Pertanyaan penelitian ini sangat berbau ekonomi, tetapi metode untuk menjawabnya adalah menggunakan data-data sejarah, lalu menganalisis banyak hal semisal budaya, politik, kondisi sosial, hingga faktor-faktor geografi. Yang tersaji kemudian adalah banyaknya data yang disistematisir dengan cara memikat.

Kali ini, saya tak ingin fokus pada beberapa ide yang bisa ditemukan dalam buku ini. Saya ingin menelaah bagaimana gaya menulis di buku ini. Siapa tahu ini bisa menjadi rekomendasi atau rujukan bagi para ilmuwan untuk menulis dengan style seperti ini. Dalam bacaan saya selama beberapa kali, saya menemukan beberapa hal menarik yang bisa menjelaskan tentang bagaimana ide-ide dalam buku diorganisir.

Pertama, gaya menulis induktif. Buku ini tidak dimulai dari berbagai teori besar tentang kemakmuran. Tadinya saya mengira, penjelasan buku ini akan dimulai dari Adam Smith, David Ricardo, atau Keynes, para pemikir yang meletakkan landasan ilmu ekonomi tentang kesejateraan dan kemakmuran. 

Penulisnya memulai dari sesuatu yang spesifik, lalu membangun penjelasan sesuatu yang umum. Buku ini memulai dari data-data sejarah satu wilayah, lalu mengomparasikannya dengan data sejarah wilayah lain yang hampir identik. 

Pada bab satu, penulis menjelaskan tentang kota Nogales yang terbagi dua, satu masuk wilayah Arizona, Amerika Serikat, satu lagi masuk wilayah Sonora, Mexico. Dua kota ini memiliki masyarakat dengan kebudayaan yang sama. Sejarah panjangnya juga sama, hingga akhirnya terpisah secara politik. Penduduk Nogales yang berada di Amerika Serikat sangat makmur. 

Mereka memiliki kesempatan kerja dan berusha yang lebih baik. Akses pendidikan dan kesehatan sangat baik. Iklim bisnis terbangun dengan baik sebab pemerintah menyediakan banyak insentif bagi para pengusaha. Situasi yang sangat berbeda ditemukan pada kota Nogales di Mexico. Di sini, penduduknya miskin, tak ada akses pada pendidikan dan kesehatan, serta tak adanya perhatian pemerintah pada warganya.

Fakta-fakta ini lalu dijelaskan lebih mendalam. Penulis membahas bagaimana sejarah masa silam, kolonialisme yang memisah dua wilayah ini, hingga argumentasi mengapa tingkat kemakmurannya berbeda.
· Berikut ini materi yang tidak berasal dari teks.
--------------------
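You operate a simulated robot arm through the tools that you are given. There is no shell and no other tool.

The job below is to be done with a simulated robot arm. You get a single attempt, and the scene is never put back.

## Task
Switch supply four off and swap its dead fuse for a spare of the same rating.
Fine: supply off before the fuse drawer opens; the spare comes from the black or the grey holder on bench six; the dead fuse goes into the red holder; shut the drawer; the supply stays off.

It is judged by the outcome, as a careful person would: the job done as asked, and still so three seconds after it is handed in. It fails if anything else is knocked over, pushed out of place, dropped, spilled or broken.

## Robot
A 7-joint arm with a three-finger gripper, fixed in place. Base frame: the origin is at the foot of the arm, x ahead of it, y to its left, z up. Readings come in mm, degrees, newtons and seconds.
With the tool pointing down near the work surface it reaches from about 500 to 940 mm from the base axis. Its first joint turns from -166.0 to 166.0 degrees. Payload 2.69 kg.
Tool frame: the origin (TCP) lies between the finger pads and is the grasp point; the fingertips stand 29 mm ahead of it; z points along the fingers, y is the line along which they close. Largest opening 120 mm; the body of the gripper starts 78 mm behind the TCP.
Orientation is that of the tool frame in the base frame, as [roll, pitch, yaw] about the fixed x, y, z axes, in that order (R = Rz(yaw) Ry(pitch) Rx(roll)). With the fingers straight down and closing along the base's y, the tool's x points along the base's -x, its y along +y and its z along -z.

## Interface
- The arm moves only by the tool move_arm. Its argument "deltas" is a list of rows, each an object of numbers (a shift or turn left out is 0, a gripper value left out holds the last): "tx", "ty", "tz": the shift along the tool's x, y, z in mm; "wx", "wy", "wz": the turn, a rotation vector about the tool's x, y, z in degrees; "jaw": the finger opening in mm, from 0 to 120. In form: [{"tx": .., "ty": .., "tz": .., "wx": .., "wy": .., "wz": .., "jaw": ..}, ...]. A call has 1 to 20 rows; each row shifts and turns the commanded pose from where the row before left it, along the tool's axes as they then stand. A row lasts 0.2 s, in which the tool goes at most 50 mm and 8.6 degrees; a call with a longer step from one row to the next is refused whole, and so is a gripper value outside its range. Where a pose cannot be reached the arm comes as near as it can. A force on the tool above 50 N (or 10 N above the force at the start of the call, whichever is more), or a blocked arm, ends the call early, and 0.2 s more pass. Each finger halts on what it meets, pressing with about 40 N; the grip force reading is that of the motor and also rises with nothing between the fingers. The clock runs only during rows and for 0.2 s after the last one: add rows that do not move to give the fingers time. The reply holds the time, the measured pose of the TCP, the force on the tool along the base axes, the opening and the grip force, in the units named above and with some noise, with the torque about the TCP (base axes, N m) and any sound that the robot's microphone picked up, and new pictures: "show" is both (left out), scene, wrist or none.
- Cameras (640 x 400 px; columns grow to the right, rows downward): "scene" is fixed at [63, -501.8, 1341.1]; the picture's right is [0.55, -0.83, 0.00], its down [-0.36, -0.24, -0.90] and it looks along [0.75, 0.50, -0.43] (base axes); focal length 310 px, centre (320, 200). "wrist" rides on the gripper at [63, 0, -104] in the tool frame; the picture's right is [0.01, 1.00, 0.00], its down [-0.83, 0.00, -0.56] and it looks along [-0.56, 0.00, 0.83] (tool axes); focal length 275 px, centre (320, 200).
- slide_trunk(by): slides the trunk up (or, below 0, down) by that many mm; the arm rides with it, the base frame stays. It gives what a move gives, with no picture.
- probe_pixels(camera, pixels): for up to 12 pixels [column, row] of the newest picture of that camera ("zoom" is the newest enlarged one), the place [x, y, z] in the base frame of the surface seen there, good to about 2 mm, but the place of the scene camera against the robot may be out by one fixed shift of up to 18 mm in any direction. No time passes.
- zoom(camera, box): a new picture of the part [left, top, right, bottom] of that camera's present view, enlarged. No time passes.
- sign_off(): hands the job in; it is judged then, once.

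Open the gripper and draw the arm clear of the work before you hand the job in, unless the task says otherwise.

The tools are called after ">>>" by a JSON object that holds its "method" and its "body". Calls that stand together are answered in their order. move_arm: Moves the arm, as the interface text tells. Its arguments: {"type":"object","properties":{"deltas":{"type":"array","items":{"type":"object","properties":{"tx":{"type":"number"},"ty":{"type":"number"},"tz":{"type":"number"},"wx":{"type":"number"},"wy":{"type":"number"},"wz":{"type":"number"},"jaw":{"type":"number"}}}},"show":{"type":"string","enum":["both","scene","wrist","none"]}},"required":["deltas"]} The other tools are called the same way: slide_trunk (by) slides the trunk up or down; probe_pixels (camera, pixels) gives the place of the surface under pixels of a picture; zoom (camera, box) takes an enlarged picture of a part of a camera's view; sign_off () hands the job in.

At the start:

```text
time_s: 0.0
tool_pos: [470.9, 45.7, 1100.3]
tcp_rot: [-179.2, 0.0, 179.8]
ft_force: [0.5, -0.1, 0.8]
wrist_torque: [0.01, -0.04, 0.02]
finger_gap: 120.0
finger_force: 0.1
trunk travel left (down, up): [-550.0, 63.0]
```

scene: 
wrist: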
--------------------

Dari satu kepingan fakta, analisis lalu menembus kepingan fakta itu demi melihat berbagai kekuatan yang tak terlihat, khususnya aspek politik dan ekonomi.

Pada bab kedua, para penulis membedah berbagai hiptesis tentang kemakmuran. Mereka memberikan deskripsi, mulai dari teori hipotesis geografi, hipotesis kebudayaan, dan hipotesis kebodohan. Pada semua hipotesis, terdapat barisan ilmuwan yang menyokong hipotesis itu. Penulis lalu mendiskusikan semua hipotesis lalu membantahnya dengan berbagai fakta-fakta dan temuan lapangan. Sangat menarik.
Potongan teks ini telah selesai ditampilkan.